* Start *

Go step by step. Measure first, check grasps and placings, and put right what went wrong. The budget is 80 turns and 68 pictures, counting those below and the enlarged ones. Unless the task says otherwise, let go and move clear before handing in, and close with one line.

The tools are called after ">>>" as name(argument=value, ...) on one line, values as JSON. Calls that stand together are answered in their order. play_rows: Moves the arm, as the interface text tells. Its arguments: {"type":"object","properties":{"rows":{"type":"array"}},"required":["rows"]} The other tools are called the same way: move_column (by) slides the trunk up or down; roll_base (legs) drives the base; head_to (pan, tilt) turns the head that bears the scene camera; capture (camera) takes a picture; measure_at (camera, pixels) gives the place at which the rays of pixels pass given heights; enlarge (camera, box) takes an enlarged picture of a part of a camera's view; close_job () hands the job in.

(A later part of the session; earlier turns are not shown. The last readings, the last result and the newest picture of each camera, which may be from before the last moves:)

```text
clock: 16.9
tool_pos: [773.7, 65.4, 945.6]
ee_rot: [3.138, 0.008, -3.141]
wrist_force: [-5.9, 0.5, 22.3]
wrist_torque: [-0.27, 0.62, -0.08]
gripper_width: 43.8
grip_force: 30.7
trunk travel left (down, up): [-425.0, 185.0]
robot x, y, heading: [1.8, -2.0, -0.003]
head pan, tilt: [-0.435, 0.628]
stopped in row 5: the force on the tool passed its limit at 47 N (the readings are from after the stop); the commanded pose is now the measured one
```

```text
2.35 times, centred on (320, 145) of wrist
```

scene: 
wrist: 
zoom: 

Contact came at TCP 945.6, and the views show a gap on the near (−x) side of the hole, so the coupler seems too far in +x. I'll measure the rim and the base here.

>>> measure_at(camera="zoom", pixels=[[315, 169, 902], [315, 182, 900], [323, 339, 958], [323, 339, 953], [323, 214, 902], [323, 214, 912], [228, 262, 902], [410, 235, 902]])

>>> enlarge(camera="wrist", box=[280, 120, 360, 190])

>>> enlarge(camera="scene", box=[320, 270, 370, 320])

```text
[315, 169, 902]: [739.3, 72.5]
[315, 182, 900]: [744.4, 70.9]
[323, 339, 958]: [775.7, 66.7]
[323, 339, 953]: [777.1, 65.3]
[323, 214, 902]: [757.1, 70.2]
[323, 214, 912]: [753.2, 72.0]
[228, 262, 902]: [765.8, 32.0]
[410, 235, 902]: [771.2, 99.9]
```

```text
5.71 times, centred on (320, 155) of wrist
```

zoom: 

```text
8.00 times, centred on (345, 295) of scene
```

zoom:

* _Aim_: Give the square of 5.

* End *

* _Aim_: Extract from the selected excerpt the words running from "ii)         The" to "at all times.".

* _Selected excerpt_:
* Start *

The Plaintiff avers as follows:

2.         The Plaintiff avers that on the 6th December 2006, it purchased parcel No.   PR4611 from the Defendant for the sum of SCR 1, 800, 000.00.
3.         The Plaintiff avers that the transfer of land was subject to the following        conditions:-
            i).         The Defendant will keep the house in good tenantable condition and                        “en bon pere de famille”.
            ii)         The Defendant was obliged to allow the Plaintiff to inspect the                                  properties when agreed with the Defendant when required.
            iii)        The Defendant will pay for the annually renewed insurance of the                            property and keep it insured at all times.
            3.         The Defendant’s sister will occupy the house for 25 years thereafter.
4.         In breach of the conditions of the transfer, the Defendant has failed to,         refused or neglected to comply with any and all of the said conditions.
5.         The Plaintiff avers that the Defendant has added new buildings and structures to the property without obtaining prior written approval from the   Plaintiff and planning permits for such construction.
6.         Further the Defendant’s sister does not live in the house and instead the       Defendant has allowed her son to house Indian construction workers in the       said house.
7.         By reason of the matters aforesaid, the Plaintiff has suffered loss and            damage for which the Defendant is liable to make to the Plaintiff.

The issues identified by the Plaintiff for consideration by the Court is as follows:

a)         Was there a contract between the Plaintiff and the Defendant in law?
b)         If yes, what are the terms of the contract?
c)         Did the Defendant breach the terms of the contract?
d)         If yes, what are the legal remedies available to the Plaintiff?

The Defendant admitted to the purchase dated 6th December 2006 but denied the other averments in the Plaint adding further that:

3.         …The conditions of the transfer was as follows:
            a.         The Defendant would reserve a right of use and habitation in respect                       of the two houses and it’s immediate precinct for a period of 30                                years free of charge;
            b.         The Defendant shall be responsible for the upkeep and maintenance                         of the houses and keep them insured with a reputable company;
            c.         The Defendant may neither assign nor hire out his right to another;              and
            d.         The right granted may also be terminated (a) by abuse on the part                            of the Defendant wither by committing waste or by allowing the                                house to fall into disrepair or (b) by non-use for a period of 5 years.
6.         …in the event that there are any conditions that have not been complied       with, they are not material breaches to the agreement and therefore would             not warrant termination of the agreement.
7.         …the structures are referred to, are temporary structures in furtherance of   the obligation to keep the premises in a state of good upkeep and            maintenance.

* End *

* _Answer to the task_:
ii)         The Defendant was obliged to allow the Plaintiff to inspect the                                  properties when agreed with the Defendant when required.
            iii)        The Defendant will pay for the annually renewed insurance of the                            property and keep it insured at all times.